Stated exercise :: From the listing below, tally the lines that include "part". Return only the total.

---------------

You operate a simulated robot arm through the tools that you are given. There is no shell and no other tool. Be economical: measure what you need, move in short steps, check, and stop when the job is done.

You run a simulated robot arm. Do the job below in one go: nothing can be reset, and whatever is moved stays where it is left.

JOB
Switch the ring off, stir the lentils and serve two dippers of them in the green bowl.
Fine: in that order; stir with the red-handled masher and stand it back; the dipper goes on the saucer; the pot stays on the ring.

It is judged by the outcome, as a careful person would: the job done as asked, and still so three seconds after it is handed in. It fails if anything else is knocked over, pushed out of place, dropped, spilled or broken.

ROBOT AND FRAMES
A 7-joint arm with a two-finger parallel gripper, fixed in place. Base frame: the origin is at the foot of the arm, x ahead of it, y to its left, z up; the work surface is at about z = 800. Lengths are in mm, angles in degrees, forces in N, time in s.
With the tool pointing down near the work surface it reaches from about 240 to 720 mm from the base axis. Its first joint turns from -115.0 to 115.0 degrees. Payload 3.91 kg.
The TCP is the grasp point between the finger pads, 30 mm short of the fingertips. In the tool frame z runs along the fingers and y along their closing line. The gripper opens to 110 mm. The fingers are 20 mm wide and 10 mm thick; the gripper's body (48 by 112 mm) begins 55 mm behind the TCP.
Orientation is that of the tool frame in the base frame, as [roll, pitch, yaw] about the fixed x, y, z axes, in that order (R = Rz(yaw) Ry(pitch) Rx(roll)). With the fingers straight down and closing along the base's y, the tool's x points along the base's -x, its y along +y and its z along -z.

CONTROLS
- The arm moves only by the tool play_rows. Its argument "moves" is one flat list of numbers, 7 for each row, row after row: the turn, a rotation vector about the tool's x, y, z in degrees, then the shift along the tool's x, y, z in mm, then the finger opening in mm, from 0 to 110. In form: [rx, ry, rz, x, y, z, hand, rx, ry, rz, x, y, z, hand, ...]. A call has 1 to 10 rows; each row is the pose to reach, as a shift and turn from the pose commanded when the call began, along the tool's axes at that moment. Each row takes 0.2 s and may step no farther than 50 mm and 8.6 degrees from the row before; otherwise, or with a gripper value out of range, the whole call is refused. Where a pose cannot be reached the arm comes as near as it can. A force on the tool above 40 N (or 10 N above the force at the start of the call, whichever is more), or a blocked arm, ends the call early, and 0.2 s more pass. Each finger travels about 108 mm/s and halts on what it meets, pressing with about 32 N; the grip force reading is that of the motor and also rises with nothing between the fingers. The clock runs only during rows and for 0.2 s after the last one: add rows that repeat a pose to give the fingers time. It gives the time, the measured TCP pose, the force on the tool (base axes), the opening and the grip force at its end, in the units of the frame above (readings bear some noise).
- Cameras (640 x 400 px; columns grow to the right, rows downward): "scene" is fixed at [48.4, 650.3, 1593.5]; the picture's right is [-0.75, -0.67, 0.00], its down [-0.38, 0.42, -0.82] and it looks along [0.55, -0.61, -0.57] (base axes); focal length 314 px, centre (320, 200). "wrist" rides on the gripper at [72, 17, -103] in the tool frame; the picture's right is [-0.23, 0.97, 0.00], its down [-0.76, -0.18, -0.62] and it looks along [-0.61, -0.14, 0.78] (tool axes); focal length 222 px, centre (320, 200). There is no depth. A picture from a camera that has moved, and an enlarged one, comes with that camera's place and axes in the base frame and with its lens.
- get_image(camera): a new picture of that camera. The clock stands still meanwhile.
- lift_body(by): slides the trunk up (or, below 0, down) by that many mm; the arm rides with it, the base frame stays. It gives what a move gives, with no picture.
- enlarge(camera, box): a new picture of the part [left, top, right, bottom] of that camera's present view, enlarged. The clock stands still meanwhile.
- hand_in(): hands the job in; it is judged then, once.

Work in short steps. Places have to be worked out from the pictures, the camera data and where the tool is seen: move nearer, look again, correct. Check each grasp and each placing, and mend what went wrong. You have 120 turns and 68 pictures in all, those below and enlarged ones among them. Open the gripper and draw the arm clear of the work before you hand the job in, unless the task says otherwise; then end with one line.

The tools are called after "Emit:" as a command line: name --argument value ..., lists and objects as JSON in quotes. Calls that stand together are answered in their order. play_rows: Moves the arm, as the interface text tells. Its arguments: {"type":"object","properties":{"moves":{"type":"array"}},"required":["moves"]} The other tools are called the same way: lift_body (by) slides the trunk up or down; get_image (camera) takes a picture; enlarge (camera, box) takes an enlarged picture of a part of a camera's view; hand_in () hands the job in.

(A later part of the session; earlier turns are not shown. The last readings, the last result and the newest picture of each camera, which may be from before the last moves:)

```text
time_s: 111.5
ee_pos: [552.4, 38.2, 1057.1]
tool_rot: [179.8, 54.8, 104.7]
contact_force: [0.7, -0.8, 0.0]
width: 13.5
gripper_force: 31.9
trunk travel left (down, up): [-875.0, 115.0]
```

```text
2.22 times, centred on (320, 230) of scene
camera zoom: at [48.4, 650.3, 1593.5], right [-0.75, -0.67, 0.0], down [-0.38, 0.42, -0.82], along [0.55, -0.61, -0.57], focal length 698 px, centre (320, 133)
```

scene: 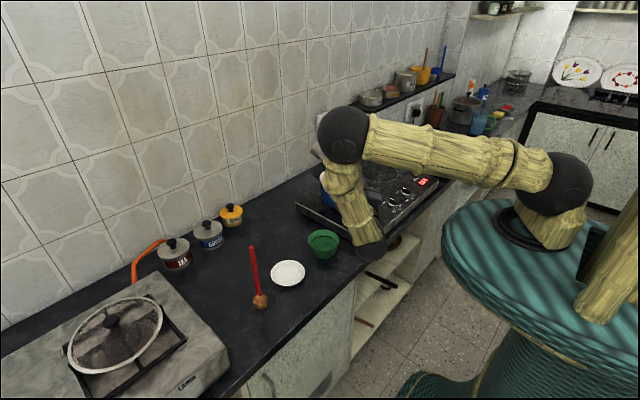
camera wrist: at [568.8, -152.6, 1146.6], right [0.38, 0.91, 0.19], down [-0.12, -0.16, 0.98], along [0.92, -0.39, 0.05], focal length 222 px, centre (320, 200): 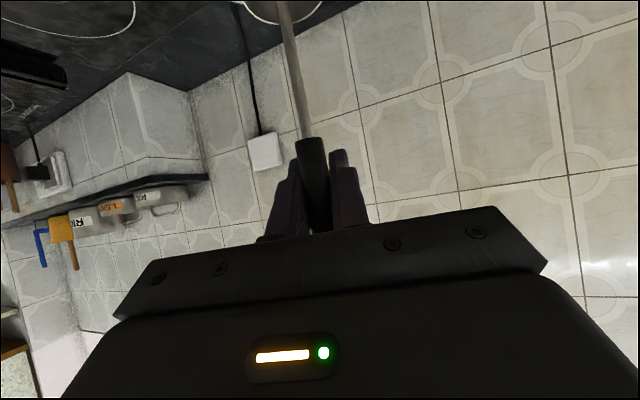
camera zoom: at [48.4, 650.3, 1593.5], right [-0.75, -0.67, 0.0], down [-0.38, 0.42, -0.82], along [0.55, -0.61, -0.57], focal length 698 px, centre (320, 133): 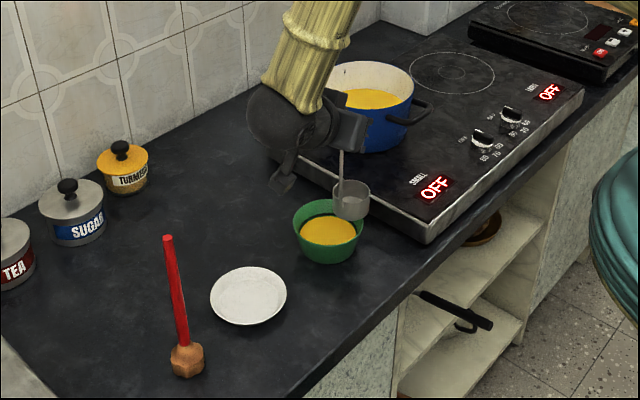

---------------

Output :: 3